Despite its clear desire to improve public transport, McMahon insisted Labour isn’t anti-motorist, rather its ambition is to “give people a viable alternative” to driving.
He concluded: “I’m a car fan – I have a 1989 Ford Escort at home, and it would be a pain and a wrench to get rid of it – and I’m very much of the opinion that the private car has been a social liberator, as it has allowed working-class people to travel and have freedom. But I want a public transport system to offer the same.”
McMahon sees better ways to solve HGV Driver crisis
The government is currently “allowing a race to the bottom on safety in order to free up capacity” in the HGV driver market, believes Jim McMahon. “We don’t believe that you should take a truck on the road if you haven’t done a reversing test, but at the moment, that seems to be the route the government is taking.”
He said that instead of making the test easier to pass, the government should encourage HGV drivers who are about to retire to train the next generation of hauliers: “At the moment, the cost [to become an instructor] is £5000 per person, but they could undertake 15-20 tests a week, so for one person, you would be getting a lot more people on the road.”

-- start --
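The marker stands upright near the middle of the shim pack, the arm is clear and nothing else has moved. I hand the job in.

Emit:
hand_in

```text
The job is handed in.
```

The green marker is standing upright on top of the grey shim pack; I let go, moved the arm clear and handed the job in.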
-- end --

McMahon has experience here: as a council leader, he set up a scheme called Warehouse to Wheels to encourage youngsters to become truck drivers.
“If someone had two years’ good employment in a warehouse, we would pay for them to take a HGV driving course,” he explained. “A warehouse worker was paid £18,000 a year and a truck driver £25,000 a year. If you started working in your early 20s, it worked out at £147,000 extra over a lifetime, and the cost to the council was £1000 a person.”
What’s your current car?
Our family car is a BMW 5 Series that will be replaced with a hybrid or electric. My personal car is a 1989 Ford Escort GL.
What’s the future: electric or hydrogen?
For private cars, electric all the way. For heavy goods vehicles, hydrogen.
Car, bus or train?
Tram or bus.
Your last holiday and how got there?
Ireland. We flew; the flight was £18 per person but the ferry would have been £500.
Hamilton or Verstappen?
I’m not a Formula 1 fan at all. I’m probably more rally than F1.